**EXERCISE GOAL**
State the number of lines in these records holding "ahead". Say nothing more.

>>>

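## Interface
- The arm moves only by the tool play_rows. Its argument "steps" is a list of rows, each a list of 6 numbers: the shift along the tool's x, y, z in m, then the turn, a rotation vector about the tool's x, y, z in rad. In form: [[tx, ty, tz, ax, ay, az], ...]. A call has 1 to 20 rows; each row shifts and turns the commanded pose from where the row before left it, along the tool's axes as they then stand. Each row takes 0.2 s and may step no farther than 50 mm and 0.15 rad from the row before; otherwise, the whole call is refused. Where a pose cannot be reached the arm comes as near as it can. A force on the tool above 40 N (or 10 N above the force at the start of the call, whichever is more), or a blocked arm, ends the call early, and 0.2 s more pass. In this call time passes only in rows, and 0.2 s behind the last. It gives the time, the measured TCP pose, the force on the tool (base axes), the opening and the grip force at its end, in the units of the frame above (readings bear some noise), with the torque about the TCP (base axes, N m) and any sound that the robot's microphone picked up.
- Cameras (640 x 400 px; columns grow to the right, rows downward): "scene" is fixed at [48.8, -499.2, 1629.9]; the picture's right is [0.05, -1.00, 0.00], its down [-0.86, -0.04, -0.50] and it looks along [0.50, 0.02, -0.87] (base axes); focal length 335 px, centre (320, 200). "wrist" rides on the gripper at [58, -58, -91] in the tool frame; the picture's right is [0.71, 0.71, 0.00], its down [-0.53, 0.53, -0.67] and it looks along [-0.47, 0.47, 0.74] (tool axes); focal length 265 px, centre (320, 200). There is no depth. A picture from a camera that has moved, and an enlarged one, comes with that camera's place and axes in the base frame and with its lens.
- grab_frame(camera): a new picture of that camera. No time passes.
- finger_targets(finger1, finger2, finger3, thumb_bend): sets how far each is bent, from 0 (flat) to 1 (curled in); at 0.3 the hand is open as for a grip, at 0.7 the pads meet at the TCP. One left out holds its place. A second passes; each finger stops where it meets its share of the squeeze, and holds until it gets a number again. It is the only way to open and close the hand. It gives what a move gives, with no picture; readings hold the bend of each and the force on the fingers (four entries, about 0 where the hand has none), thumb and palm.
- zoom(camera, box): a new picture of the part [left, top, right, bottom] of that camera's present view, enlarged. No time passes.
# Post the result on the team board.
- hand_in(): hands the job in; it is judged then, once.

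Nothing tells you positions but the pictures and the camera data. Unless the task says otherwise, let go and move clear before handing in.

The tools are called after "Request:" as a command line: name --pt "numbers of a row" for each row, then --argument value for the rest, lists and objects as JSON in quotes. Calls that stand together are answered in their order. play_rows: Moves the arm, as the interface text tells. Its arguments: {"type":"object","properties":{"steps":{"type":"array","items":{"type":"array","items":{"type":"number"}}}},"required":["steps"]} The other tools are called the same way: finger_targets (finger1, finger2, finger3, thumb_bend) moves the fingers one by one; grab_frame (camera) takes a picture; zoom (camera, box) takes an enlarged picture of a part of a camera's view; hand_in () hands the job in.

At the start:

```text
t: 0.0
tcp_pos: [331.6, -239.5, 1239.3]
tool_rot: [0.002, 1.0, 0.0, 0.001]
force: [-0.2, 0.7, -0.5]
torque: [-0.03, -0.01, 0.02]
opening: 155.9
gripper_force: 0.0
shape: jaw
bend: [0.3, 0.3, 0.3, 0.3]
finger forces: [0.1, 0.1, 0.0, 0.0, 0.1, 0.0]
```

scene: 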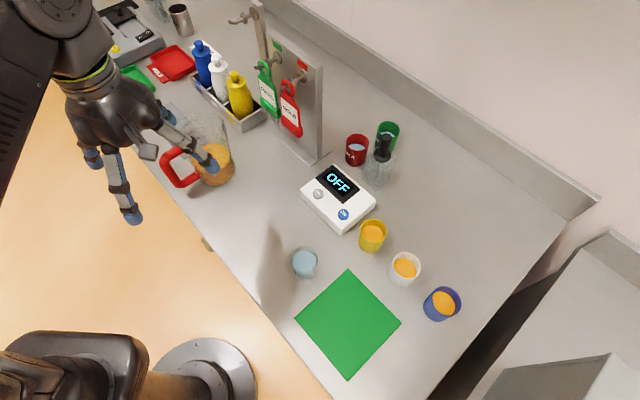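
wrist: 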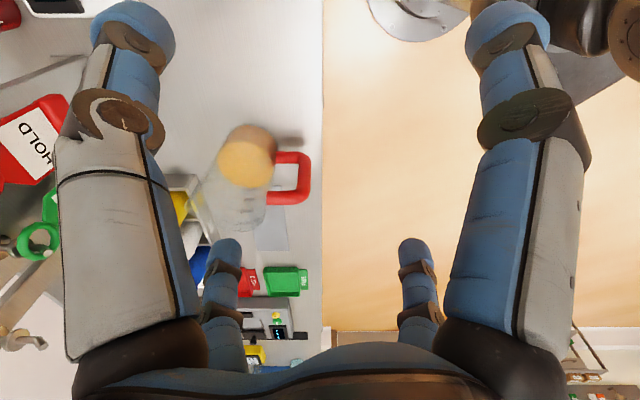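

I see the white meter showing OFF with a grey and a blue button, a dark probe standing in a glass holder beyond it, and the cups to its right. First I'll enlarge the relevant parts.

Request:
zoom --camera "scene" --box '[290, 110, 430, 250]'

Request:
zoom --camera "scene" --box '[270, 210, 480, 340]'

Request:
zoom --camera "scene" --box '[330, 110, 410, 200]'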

<<<
>>>

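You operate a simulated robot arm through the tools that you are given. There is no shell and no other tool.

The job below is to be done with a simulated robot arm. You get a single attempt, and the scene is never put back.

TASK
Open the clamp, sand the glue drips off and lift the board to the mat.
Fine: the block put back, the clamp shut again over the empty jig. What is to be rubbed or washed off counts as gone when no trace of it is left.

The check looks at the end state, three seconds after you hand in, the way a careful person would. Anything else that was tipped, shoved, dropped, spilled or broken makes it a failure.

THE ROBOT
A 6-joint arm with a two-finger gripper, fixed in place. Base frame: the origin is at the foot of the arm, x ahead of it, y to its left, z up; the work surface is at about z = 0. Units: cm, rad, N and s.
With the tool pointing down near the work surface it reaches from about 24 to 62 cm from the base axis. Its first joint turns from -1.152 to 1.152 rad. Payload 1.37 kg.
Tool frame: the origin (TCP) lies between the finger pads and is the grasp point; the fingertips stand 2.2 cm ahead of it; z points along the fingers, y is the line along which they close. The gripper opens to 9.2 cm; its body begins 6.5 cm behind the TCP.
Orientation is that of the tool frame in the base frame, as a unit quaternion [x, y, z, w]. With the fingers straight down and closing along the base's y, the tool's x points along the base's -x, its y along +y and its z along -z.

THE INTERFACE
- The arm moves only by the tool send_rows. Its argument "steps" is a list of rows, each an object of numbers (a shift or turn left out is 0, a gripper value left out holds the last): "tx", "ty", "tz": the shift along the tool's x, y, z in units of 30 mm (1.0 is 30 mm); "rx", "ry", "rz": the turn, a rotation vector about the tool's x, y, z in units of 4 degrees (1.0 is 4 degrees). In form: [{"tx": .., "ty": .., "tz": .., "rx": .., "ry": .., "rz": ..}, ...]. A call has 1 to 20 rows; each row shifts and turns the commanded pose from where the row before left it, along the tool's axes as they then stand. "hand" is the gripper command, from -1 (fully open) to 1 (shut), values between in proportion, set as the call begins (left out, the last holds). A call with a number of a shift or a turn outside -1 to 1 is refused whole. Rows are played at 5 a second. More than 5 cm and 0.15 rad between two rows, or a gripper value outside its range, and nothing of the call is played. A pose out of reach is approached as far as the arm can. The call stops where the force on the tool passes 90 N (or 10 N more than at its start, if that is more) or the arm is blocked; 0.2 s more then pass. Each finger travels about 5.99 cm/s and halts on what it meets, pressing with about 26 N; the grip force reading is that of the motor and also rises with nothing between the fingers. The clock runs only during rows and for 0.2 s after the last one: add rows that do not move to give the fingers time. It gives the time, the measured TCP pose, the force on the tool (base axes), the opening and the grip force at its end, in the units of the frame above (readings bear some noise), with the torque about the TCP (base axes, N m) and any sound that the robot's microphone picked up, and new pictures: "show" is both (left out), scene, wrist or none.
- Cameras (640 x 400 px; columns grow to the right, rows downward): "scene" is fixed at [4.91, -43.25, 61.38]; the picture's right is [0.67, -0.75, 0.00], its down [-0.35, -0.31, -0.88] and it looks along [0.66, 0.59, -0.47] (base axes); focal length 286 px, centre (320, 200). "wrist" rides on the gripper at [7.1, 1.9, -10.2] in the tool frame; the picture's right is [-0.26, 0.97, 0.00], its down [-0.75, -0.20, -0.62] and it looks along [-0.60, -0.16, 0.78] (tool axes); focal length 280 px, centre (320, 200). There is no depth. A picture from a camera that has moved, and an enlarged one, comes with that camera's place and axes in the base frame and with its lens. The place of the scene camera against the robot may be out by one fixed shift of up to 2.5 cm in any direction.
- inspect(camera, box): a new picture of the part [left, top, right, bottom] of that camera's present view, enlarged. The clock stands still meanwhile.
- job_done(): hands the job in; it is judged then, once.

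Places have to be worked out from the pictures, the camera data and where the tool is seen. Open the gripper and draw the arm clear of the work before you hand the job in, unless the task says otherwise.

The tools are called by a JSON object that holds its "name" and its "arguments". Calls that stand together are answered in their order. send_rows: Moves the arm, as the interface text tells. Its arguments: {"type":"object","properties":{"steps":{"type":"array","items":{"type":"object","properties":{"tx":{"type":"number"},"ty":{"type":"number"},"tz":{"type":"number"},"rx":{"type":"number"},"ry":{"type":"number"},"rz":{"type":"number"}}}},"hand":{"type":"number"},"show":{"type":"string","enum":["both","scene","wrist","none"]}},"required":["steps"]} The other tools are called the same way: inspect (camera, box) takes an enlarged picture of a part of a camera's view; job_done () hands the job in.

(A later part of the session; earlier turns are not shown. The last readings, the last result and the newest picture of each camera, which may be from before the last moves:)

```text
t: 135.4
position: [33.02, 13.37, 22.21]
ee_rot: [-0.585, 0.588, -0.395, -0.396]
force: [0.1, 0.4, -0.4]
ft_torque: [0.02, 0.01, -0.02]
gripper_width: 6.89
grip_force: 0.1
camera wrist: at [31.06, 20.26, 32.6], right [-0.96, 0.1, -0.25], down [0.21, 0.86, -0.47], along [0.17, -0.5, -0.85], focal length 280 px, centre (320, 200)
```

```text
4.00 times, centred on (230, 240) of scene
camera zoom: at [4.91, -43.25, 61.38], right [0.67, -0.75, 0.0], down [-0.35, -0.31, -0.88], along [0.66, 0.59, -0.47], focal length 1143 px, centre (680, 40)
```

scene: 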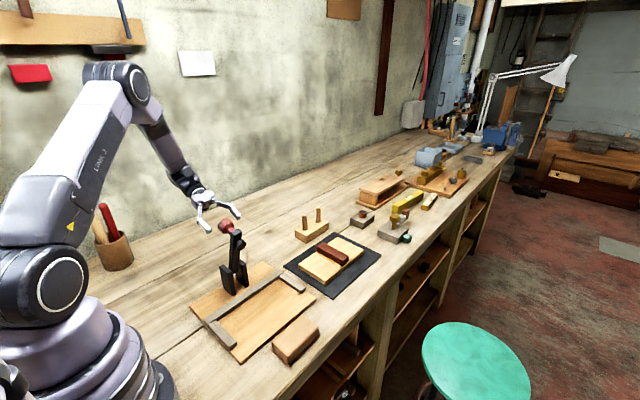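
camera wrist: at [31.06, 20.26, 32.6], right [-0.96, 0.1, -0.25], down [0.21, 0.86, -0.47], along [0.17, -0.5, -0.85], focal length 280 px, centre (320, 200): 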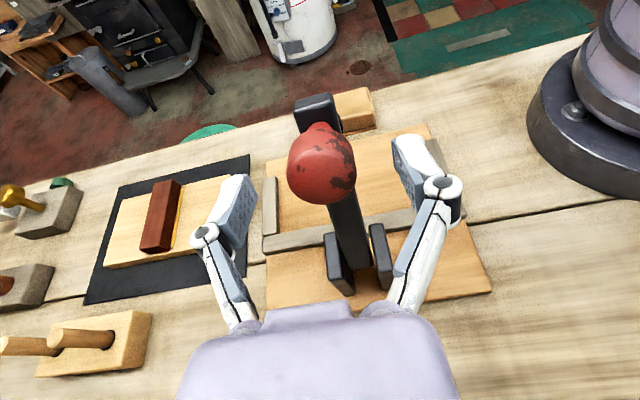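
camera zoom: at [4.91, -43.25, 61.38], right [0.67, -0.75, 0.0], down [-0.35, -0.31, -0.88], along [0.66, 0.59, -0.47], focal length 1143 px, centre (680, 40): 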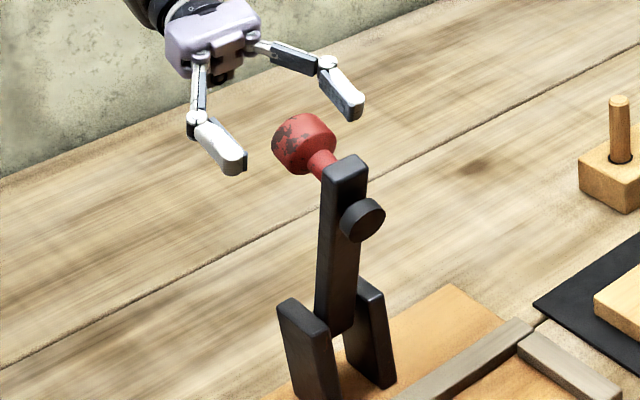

<<<
>>>

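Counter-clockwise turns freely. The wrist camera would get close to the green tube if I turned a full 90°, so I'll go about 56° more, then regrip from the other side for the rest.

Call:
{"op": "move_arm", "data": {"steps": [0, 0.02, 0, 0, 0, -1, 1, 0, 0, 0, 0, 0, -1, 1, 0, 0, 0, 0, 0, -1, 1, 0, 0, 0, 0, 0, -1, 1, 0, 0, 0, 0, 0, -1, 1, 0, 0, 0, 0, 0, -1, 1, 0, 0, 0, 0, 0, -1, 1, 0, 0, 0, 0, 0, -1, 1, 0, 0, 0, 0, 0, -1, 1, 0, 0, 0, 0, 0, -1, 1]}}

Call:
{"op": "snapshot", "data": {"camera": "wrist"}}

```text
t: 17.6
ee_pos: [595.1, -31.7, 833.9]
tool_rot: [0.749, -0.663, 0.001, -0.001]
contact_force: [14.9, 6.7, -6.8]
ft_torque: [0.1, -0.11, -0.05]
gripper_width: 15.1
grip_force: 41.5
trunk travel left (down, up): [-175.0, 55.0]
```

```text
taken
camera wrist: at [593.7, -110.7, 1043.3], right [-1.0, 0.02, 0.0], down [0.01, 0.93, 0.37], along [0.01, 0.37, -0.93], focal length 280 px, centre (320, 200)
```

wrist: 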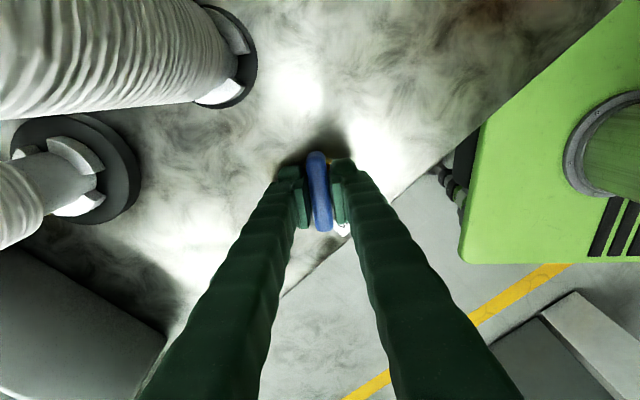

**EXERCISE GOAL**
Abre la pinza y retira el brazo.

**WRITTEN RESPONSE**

<<<

**WRITTEN RESPONSE**
2